→ **Instruction**
Would you quote the material below from its first line through the line containing "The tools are", exactly and with both ends included?

START Recorded information

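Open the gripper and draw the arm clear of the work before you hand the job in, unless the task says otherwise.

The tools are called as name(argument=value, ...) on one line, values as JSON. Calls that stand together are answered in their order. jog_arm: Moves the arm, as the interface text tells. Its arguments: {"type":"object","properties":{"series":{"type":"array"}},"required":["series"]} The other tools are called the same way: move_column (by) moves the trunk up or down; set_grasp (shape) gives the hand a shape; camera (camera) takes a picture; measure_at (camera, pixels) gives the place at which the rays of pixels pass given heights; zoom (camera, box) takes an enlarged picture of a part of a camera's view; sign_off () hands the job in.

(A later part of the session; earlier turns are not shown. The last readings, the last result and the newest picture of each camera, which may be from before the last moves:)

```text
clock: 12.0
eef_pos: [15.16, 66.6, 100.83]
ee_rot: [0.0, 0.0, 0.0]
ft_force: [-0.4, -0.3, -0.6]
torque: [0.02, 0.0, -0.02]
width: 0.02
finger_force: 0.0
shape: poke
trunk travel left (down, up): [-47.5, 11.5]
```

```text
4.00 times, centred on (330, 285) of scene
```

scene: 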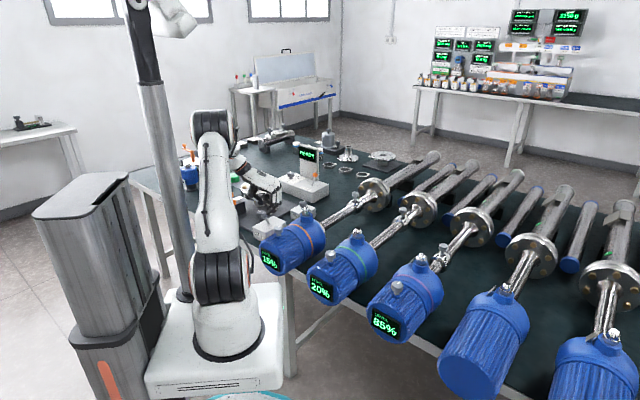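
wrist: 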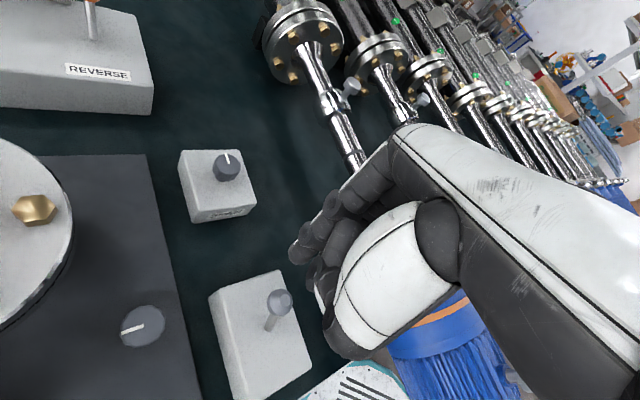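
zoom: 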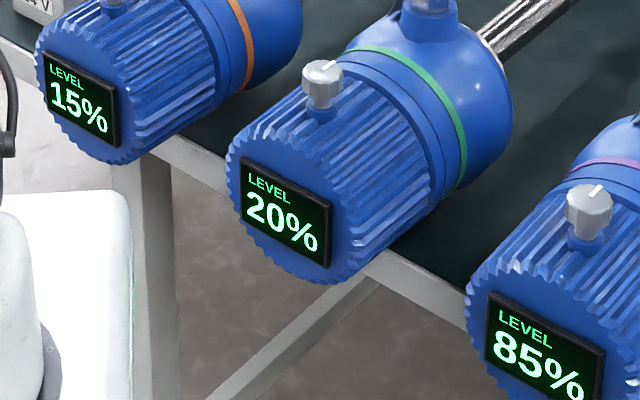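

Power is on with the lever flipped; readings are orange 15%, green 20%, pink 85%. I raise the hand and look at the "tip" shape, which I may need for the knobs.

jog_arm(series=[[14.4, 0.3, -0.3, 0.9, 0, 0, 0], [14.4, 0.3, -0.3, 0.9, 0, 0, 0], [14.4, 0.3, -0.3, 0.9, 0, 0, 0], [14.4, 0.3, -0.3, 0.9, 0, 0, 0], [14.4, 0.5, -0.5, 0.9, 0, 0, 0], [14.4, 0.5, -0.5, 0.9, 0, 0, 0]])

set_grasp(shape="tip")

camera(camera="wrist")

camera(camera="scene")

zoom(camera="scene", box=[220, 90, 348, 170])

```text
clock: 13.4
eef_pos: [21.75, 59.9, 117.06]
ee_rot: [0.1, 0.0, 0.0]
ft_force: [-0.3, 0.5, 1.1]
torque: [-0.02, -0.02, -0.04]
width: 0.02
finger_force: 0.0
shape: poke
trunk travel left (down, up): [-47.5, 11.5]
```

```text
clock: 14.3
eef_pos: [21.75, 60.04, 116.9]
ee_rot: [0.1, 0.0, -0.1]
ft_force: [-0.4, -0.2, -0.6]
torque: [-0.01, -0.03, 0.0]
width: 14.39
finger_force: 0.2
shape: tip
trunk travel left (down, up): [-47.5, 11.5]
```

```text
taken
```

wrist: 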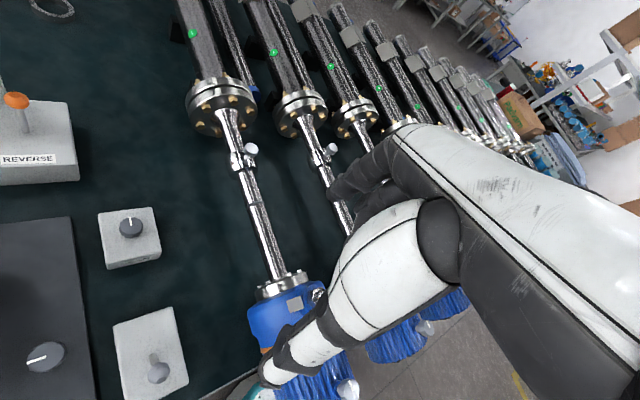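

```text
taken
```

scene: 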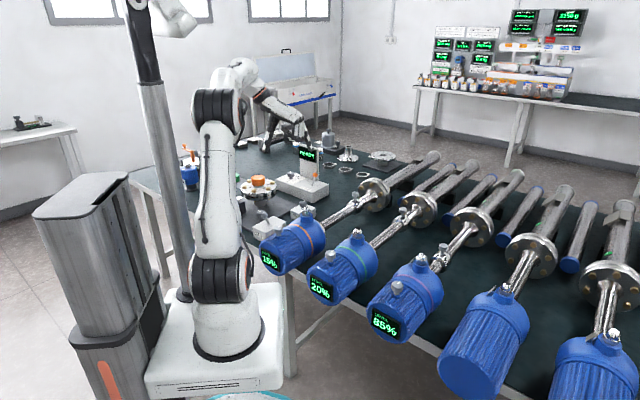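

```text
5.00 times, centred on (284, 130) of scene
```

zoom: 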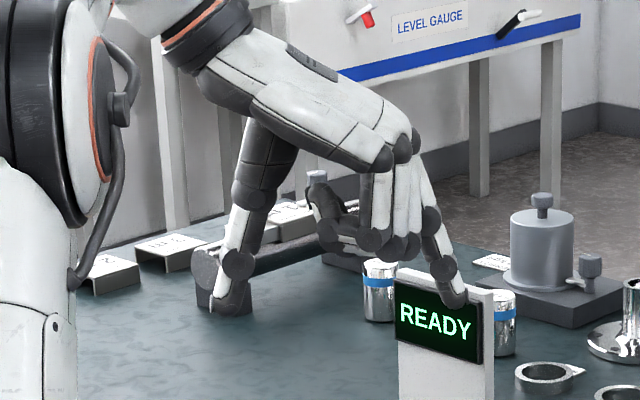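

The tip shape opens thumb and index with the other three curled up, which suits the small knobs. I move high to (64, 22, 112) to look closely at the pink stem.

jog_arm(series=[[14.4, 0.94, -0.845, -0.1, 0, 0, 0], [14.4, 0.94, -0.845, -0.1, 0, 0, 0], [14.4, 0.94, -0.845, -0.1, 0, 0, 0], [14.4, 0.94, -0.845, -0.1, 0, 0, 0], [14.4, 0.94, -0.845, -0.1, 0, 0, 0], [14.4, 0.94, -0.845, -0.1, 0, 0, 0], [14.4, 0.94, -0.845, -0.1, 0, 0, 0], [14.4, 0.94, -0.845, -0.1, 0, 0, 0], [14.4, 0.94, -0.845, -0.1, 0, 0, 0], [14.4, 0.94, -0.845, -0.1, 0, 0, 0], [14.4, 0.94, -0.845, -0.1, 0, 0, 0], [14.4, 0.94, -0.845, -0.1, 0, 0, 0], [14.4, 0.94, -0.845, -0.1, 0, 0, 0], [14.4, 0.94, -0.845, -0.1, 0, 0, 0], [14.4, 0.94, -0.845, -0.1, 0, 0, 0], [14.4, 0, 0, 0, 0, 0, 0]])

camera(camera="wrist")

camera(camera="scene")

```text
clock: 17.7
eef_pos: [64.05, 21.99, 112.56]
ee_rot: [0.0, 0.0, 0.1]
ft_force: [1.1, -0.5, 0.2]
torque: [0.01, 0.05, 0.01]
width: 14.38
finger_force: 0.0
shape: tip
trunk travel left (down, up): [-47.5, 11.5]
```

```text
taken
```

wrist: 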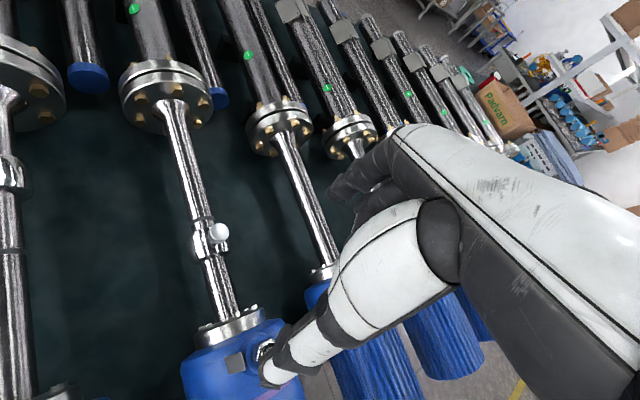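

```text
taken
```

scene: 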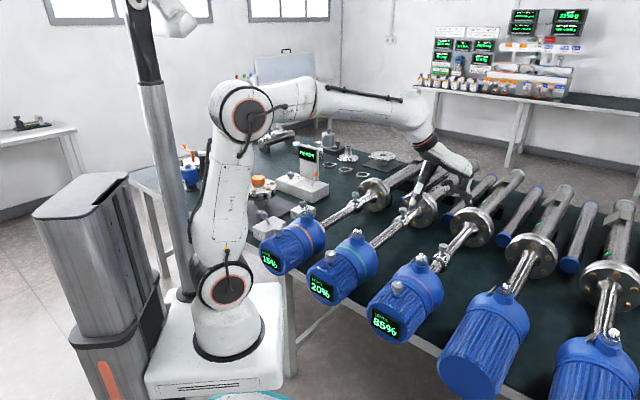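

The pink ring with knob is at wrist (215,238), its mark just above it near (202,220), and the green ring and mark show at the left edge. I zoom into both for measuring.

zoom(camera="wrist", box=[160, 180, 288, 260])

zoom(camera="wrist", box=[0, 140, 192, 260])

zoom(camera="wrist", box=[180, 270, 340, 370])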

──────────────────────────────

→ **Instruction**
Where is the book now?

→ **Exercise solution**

END Recorded information

→ **Exercise solution**
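Open the gripper and draw the arm clear of the work before you hand the job in, unless the task says otherwise.

The tools are called as name(argument=value, ...) on one line, values as JSON. Calls that stand together are answered in their order. jog_arm: Moves the arm, as the interface text tells. Its arguments: {"type":"object","properties":{"series":{"type":"array"}},"required":["series"]} The other tools are called the same way: move_column (by) moves the trunk up or down; set_grasp (shape) gives the hand a shape; camera (camera) takes a picture; measure_at (camera, pixels) gives the place at which the rays of pixels pass given heights; zoom (camera, box) takes an enlarged picture of a part of a camera's view; sign_off () hands the job in.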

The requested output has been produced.